* BEGIN Raw data *

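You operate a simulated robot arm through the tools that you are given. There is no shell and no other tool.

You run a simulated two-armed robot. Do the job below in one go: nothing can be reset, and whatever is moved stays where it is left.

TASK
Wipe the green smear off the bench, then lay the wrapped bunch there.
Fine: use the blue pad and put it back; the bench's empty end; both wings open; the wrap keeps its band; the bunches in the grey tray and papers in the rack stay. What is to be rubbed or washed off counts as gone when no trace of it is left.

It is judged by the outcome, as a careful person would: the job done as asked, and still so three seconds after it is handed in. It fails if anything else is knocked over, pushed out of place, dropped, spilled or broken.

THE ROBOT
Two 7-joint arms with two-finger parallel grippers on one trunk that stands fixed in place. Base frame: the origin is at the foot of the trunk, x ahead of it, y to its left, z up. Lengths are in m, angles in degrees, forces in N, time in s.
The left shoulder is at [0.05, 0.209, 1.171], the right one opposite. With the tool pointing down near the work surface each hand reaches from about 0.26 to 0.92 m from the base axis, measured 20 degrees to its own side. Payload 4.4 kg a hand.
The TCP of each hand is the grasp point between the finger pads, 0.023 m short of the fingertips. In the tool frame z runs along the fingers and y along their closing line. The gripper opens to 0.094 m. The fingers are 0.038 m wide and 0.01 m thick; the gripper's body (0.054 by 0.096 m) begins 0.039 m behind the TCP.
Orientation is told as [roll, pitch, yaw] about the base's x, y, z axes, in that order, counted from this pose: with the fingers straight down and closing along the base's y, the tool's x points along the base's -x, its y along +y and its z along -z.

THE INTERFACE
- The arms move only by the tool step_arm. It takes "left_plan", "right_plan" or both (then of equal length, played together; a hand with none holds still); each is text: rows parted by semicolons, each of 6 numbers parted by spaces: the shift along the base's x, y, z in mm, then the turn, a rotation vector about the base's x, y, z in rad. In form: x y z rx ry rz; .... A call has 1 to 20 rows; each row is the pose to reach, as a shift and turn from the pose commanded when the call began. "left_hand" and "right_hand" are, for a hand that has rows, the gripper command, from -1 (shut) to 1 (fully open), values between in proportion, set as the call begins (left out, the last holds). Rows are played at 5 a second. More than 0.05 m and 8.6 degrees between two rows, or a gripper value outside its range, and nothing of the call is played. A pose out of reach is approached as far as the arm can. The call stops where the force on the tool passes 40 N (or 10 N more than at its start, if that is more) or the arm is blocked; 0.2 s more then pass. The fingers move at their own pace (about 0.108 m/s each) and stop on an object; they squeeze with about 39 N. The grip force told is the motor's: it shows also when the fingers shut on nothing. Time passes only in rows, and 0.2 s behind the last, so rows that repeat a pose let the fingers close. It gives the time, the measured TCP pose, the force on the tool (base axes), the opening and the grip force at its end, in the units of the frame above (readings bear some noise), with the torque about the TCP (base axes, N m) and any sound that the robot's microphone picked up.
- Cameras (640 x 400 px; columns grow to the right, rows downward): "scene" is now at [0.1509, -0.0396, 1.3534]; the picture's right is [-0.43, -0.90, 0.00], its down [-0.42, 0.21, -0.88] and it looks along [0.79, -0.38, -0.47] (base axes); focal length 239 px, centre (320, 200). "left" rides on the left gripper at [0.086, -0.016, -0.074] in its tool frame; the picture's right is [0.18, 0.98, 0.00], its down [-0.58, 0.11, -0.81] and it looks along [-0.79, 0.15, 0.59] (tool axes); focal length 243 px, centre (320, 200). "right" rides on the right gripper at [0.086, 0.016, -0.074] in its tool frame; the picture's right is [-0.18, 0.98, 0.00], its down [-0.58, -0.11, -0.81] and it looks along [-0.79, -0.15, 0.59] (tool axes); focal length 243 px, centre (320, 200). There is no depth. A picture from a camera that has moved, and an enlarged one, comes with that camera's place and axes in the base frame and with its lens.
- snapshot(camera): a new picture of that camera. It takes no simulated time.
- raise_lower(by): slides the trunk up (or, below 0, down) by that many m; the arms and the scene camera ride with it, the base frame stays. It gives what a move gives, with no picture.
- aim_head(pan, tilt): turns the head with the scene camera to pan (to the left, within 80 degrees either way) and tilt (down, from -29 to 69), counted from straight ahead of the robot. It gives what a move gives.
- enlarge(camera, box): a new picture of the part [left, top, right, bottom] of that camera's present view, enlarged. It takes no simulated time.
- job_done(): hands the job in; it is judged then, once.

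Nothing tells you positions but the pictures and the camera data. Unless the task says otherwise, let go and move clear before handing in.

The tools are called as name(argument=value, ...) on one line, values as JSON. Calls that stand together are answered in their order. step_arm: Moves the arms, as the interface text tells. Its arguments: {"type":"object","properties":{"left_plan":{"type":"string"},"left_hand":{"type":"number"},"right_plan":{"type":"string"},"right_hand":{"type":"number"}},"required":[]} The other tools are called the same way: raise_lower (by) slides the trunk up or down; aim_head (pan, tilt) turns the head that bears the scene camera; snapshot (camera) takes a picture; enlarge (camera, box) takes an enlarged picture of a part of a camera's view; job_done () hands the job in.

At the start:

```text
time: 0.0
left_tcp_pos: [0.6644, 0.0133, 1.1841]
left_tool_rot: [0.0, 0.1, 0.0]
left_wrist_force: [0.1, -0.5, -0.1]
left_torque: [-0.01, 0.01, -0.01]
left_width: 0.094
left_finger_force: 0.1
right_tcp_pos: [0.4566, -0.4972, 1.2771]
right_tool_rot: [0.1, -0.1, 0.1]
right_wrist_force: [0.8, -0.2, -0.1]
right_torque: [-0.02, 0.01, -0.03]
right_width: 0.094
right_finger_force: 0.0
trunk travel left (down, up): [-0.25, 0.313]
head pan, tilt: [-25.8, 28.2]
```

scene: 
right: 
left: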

* END Raw data *

> [Exercise instructions]
Retype only the lines running from the line with "Nothing tells you" to the end of the listing, including both of those lines.

> [Answer to the task]
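Nothing tells you positions but the pictures and the camera data. Unless the task says otherwise, let go and move clear before handing in.

The tools are called as name(argument=value, ...) on one line, values as JSON. Calls that stand together are answered in their order. step_arm: Moves the arms, as the interface text tells. Its arguments: {"type":"object","properties":{"left_plan":{"type":"string"},"left_hand":{"type":"number"},"right_plan":{"type":"string"},"right_hand":{"type":"number"}},"required":[]} The other tools are called the same way: raise_lower (by) slides the trunk up or down; aim_head (pan, tilt) turns the head that bears the scene camera; snapshot (camera) takes a picture; enlarge (camera, box) takes an enlarged picture of a part of a camera's view; job_done () hands the job in.

At the start:

```text
time: 0.0
left_tcp_pos: [0.6644, 0.0133, 1.1841]
left_tool_rot: [0.0, 0.1, 0.0]
left_wrist_force: [0.1, -0.5, -0.1]
left_torque: [-0.01, 0.01, -0.01]
left_width: 0.094
left_finger_force: 0.1
right_tcp_pos: [0.4566, -0.4972, 1.2771]
right_tool_rot: [0.1, -0.1, 0.1]
right_wrist_force: [0.8, -0.2, -0.1]
right_torque: [-0.02, 0.01, -0.03]
right_width: 0.094
right_finger_force: 0.0
trunk travel left (down, up): [-0.25, 0.313]
head pan, tilt: [-25.8, 28.2]
```

scene: 
right: 
left: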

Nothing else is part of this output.